SUPPLIED TEXT ->
Times have changed and so have the attitudes of today’s
youth. The
Generation Citizen
report from Demos found
that teenagers are more engaged in social issues than any
previous generation. Yet service is still important. For a
young person, having the opportunity to serve – whether it
be participating in the Duke of Edinburgh’s award scheme,
or scouts, or the National Citizen Service – can help lay vital
foundations for adult life.
Ghandi said: “The best way to find yourself is to lose yourself
in the service of others” – and there is a critical link between
service and society: it is by helping others that we best show
our solidarity and sense of shared humanity. Anyone who
pays taxes does this to some extent, but it is a far less direct
way of cementing the bonds between us.
The vast majority of people care about their local community
– whether they are rich or poor, and regardless of age. Many
seek to make a contribution through service. The Games
Makers from the London 2012 Olympics and Paralympics are
a standout example. Future First is another: it has recruited
more than 100,000 state school alumni across the country to
act as role models for the next generation in state education.
The National Citizen Service – a vision of the last Labour
Government brought to life by the Coalition – is proving
its worth as another, more widespread route for service.

SOURCE EXCERPT ->
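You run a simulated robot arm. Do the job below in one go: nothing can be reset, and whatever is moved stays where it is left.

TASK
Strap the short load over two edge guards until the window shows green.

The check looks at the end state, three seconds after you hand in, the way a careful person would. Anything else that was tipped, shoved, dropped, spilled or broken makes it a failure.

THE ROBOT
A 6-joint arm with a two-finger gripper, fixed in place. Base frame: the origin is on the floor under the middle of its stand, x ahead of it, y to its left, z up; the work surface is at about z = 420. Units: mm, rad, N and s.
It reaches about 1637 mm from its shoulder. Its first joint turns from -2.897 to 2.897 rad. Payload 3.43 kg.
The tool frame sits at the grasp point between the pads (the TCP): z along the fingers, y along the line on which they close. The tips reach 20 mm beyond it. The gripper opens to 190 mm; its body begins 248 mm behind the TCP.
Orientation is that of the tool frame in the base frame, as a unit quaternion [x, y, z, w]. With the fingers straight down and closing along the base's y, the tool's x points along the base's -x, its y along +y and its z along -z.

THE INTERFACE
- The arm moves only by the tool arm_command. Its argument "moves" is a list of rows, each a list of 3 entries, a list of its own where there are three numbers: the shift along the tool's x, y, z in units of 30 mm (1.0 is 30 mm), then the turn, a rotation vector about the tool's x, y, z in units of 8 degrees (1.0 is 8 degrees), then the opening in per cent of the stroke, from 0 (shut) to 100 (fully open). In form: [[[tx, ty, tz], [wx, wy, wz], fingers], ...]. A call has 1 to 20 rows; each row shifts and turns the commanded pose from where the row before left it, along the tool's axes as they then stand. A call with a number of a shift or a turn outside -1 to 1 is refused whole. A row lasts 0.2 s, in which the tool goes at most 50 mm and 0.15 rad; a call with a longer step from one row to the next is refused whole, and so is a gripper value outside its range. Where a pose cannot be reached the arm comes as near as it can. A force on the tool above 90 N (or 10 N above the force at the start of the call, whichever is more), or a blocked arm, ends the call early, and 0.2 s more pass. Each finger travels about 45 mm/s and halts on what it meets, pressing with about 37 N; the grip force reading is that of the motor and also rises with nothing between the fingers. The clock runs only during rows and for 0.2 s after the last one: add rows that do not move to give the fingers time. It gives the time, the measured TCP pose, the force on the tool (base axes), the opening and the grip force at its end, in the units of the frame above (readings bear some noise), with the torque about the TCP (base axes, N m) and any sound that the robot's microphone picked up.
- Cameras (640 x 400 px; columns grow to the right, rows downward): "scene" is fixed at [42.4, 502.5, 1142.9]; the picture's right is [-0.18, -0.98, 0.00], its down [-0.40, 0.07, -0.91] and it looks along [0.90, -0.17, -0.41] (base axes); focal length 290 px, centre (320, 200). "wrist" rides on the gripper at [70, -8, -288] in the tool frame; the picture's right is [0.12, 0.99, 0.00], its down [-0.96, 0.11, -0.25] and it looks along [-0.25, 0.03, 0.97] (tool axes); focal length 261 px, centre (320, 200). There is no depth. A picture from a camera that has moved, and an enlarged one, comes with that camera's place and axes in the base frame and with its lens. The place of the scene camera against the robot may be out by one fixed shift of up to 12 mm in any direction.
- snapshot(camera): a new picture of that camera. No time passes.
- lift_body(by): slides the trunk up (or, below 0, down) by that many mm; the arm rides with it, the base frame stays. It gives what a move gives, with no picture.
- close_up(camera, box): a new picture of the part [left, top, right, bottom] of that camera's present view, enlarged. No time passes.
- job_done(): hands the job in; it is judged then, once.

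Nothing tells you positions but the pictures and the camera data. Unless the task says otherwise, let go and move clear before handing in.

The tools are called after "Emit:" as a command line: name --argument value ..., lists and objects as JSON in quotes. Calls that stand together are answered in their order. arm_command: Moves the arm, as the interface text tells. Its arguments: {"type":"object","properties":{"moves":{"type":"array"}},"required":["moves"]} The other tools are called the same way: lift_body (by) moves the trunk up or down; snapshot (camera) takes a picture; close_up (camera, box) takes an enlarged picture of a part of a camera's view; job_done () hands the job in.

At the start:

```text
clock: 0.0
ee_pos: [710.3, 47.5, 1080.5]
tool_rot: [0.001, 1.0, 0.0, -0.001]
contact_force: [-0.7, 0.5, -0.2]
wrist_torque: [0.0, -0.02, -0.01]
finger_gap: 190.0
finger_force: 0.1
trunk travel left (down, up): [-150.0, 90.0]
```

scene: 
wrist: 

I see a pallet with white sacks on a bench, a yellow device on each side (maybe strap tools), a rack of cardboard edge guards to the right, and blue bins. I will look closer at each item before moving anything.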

WHAT YOU WILL DO -> Locate "The vast majority" and "in state education." in the supplied text, and write out these words with everything between them.

ANSWER TO THIS EXERCISE ->
The vast majority of people care about their local community
– whether they are rich or poor, and regardless of age. Many
seek to make a contribution through service. The Games
Makers from the London 2012 Olympics and Paralympics are
a standout example. Future First is another: it has recruited
more than 100,000 state school alumni across the country to
act as role models for the next generation in state education.